Vancouver — Born of two established metals companies as a pure smelting play in 2007, Brussels-listed Nyrstar NV has since grabbed a commanding position in the zinc supply chain with no sign of slowing down.
The major shift came in 2009 when zinc prices dropped to around 50¢ per lb. and the company decided it would start buying mines to tap into the greater profit margin potential. The company now has 6 smelters, 9 wholly-owned mines and 2 development projects and an appetite for more.
First came the Mid-Tennessee zinc mine complex for $15.7 million, which bankrupt Strategic Resource Acquisition had just spent some $150 million refurbishing, and which complemented perfectly Nyrstar’s nearby Clarksville smelter. Then the company snapped up 85% of the Coricancha Mine in Peru for US$15 million while it was in care and maintenance; bought a 20% stake in Ironbark Zinc (IBG-A) and its big Greenland zinc deposit for roughly US$4.5 million; and rounded out 2009 with the purchase of the East Tennessee zinc mine from Glencore for US$126 million.
Hardly slowing down in 2010, the company secured 1.25 million tonnes of zinc concentrate from Talvivaara Mining (TALV-L) in Finland for US$335 million; bought the remaining 15% of Coricancha for US$4.8 million; increased its stake in Greenland-focused Ironbark by 10% for about US$13 million; acquired two more mines in Peru — Contonga and Pucarrajo — for US$33 million; and led an ultimately unsuccessful US$282-million bid for CBH Resources, getting beaten out by Toho Zinc of Japan.
In 2011 Nyrstar again showed little sign of losing momentum as it made some of its biggest acquisitions yet, spending $409 million on Farallon Mining for its G-9 mine and surrounding Campo Morado project in southwest Mexico, and $663 million on Breakwater Resources for its four polymetallic mines in Chile, Honduras, British Columbia and Quebec.
Thanks to its voracious buying spree, the company went from having no metal production in 2008 to producing 51,800 tonnes of zinc in concentrate, 2,200 tonnes of copper in concentrate, 1,900 tonnes of lead in concentrate, 14,400 oz. gold and 906,000 oz. silver in the third quarter of 2011; with full 2011 production numbers due February 24. At its smelting operations the company processed 244,000 tonnes of zinc plus 51,000 tonnes of lead in the quarter.
By the end of 2012, the company is projecting it will be able to produce 475,000 tonnes of zinc in concentrate per year, putting it among the top-five zinc mining companies in the world. Thanks to its 2011 acquisition of several polymetallic mines, the company expects to be able to also produce 28,000 tonnes of lead in concentrate per year; 15,000 tonnes of copper in concentrate per year; and when combining mining and smelting, some 23.8 million oz. silver and 119,000 oz. gold per year. As to smelting titles, with its 1.1 million tonnes of annual zinc capacity, it is already the world’s largest zinc smelter.

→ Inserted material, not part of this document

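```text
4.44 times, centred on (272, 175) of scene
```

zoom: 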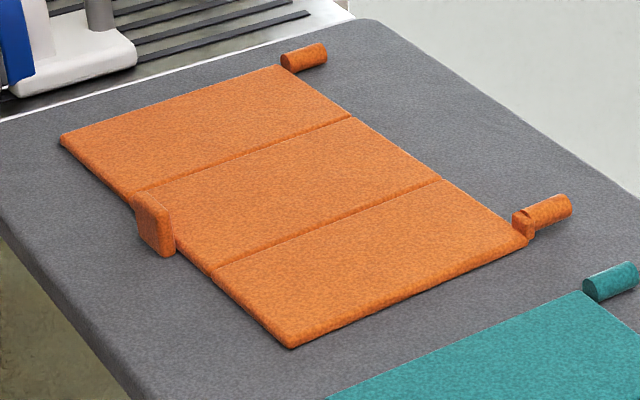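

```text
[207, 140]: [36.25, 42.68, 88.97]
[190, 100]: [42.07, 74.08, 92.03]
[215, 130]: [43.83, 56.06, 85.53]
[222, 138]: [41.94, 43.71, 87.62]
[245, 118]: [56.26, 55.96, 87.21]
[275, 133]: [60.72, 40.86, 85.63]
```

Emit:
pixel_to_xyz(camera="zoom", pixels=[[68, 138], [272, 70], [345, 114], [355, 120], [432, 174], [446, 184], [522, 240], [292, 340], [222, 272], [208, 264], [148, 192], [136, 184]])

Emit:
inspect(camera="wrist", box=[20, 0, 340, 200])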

As though such dramatic growth were not enough, the company has set a target of quintupling its size by 2016 by reaching €1.5 billion in earnings before interest, taxes, depreciation and amortization. The company plans to do this by ramp up and optimise its now substantial property holdings, but much more so by continuing its aggressive acquisition strategy. The company has laid out its plans to meet roughly 50% of its 2016 earnings target through new acquisitions.
Nyrstar CEO Roland Junck, who joined the company in 2009 and spearheaded its acquisition strategy, recently told Bloomberg that the company plans to spend as much US$2.5 billion on new mines to meet future growth targets. Nyrstar is also apparently not keeping its acquisition targets small, with Bloomberg also stating that Nyrstar tried to partner with BHP Billiton (BHP-N, BHP-A) for a joint bid for Lundin Mining (LUN-T).

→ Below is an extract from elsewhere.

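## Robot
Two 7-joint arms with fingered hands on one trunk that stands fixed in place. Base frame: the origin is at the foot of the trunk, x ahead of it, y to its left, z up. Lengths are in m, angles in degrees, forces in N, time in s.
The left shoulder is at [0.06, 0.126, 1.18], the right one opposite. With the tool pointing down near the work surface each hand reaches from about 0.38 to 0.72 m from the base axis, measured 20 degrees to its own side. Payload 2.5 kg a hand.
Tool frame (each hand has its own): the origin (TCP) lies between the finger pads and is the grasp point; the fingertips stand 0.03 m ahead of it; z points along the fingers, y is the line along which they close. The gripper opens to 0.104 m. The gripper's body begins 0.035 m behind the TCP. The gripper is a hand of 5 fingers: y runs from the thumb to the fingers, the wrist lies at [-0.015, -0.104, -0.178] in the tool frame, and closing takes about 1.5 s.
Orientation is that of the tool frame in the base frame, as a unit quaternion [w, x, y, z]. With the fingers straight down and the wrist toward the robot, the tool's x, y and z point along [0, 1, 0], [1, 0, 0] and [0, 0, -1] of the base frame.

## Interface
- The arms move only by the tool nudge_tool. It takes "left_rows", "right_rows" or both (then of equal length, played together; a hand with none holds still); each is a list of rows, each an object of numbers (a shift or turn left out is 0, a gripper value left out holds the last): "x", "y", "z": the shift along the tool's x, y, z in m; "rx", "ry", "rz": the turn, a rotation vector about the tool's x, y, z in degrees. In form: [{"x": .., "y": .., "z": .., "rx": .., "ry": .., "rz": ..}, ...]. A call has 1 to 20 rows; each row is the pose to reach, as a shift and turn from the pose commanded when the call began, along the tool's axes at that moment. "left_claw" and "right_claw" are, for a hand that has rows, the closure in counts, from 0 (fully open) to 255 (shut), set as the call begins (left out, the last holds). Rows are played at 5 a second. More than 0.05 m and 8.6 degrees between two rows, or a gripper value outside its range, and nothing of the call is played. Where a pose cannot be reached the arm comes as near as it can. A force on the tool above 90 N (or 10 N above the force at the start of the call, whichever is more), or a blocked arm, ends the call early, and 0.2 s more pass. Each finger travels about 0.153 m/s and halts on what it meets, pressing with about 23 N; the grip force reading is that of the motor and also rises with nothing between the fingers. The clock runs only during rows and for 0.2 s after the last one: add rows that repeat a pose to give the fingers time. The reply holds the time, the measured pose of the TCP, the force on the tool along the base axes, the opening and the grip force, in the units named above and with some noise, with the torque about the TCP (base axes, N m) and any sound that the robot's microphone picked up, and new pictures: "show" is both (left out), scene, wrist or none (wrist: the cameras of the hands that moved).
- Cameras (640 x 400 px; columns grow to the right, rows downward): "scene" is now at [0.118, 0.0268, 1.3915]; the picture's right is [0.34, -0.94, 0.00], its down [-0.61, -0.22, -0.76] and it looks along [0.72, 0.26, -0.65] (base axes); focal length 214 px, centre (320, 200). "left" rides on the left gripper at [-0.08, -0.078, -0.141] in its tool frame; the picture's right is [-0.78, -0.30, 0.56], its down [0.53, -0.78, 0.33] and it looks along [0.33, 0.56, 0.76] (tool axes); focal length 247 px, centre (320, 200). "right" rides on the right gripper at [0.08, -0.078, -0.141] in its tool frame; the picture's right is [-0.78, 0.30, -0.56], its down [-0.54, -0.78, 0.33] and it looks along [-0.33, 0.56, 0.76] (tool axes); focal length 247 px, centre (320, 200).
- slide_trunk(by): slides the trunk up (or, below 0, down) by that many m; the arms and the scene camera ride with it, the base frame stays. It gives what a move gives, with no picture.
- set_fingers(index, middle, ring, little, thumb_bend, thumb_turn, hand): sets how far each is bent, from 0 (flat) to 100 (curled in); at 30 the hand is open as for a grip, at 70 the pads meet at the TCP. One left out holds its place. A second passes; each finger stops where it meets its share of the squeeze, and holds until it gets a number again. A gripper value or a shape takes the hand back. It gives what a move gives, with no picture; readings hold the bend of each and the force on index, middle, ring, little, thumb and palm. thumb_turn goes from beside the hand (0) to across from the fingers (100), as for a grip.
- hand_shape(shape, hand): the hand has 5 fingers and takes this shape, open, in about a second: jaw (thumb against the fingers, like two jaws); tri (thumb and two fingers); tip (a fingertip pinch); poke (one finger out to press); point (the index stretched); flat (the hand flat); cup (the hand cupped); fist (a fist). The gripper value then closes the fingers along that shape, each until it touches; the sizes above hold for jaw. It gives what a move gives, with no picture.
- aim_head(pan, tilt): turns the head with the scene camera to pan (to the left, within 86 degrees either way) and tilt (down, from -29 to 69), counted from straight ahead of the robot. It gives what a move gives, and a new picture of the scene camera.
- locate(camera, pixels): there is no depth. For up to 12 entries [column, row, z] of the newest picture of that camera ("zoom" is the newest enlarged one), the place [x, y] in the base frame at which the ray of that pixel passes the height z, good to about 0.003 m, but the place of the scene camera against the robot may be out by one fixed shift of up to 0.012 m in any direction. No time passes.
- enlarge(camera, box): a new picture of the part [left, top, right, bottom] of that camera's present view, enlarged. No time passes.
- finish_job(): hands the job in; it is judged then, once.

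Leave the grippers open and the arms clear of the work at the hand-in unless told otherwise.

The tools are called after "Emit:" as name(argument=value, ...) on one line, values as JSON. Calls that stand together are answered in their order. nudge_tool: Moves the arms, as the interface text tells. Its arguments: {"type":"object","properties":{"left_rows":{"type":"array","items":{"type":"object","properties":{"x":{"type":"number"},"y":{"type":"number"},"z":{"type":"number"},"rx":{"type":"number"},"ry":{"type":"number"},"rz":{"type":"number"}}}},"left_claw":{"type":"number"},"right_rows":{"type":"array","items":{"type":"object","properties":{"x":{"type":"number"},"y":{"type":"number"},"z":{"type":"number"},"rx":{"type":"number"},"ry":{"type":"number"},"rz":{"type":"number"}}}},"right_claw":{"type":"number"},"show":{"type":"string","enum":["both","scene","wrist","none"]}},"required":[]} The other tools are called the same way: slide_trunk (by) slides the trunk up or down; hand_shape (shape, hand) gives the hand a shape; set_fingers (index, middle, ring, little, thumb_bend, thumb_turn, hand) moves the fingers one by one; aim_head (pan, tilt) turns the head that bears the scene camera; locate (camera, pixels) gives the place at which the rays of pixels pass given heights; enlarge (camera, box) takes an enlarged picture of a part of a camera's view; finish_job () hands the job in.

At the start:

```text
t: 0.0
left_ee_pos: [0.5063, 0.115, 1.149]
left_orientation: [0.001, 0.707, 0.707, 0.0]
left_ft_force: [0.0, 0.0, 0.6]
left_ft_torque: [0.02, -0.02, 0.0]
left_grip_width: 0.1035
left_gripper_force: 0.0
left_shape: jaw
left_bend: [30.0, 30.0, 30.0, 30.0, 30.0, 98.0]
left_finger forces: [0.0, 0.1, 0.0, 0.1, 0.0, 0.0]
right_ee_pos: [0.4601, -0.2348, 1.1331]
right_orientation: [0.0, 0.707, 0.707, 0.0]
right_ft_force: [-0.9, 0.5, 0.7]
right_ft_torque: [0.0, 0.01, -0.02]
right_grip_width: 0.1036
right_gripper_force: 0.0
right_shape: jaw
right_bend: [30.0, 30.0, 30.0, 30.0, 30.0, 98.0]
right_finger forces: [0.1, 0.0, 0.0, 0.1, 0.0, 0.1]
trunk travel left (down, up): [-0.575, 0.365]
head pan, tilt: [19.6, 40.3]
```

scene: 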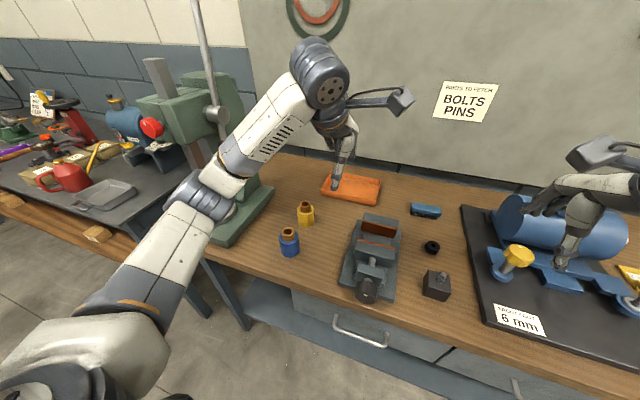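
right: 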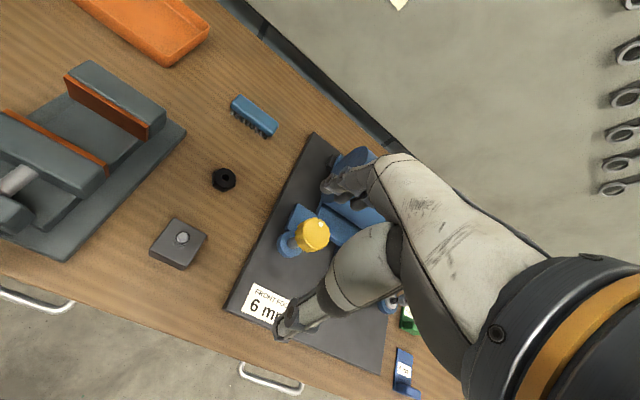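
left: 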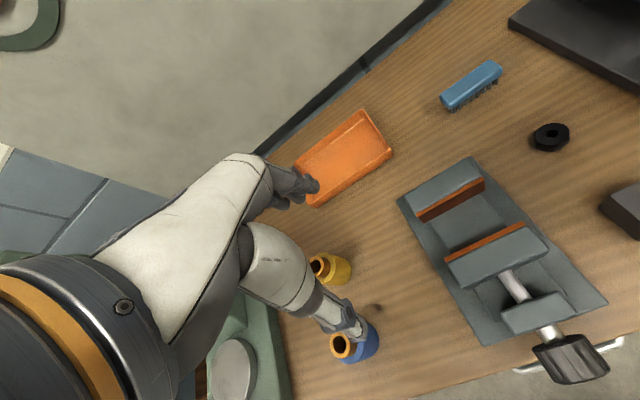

The US$2.5 billion will require the company to raise substantially more than it already has in the past three years. Already since 2009 Nyrstar has issued a total of €870-million in bonds, set up a €500-million commodity finance credit facility, and completed a €490-million rights offering. Nyrstar has set out a ‘steady-state’ net debt gearing target of 30 to 35% going forward.
As to internal growth, investors will get a better sense of just what is possible when Nyrstar releases updated reserves and resources following a thorough review of its varied assets, expected out in the first quarter of 2012. So far the company has managed to reach its goal of supplying 43% of its smelting material from its own mines, but with zinc supply constraints projected to start in 2014, the company wants to be well-positioned to increase that amount.
Listed on the Euronext Brussels, the company recently closed at €7.29 with 164.2 million shares out for a market capitalisation of €1.2 billion. Glencore International (GLEN-L) holds 8% of Nyrstar’s stock.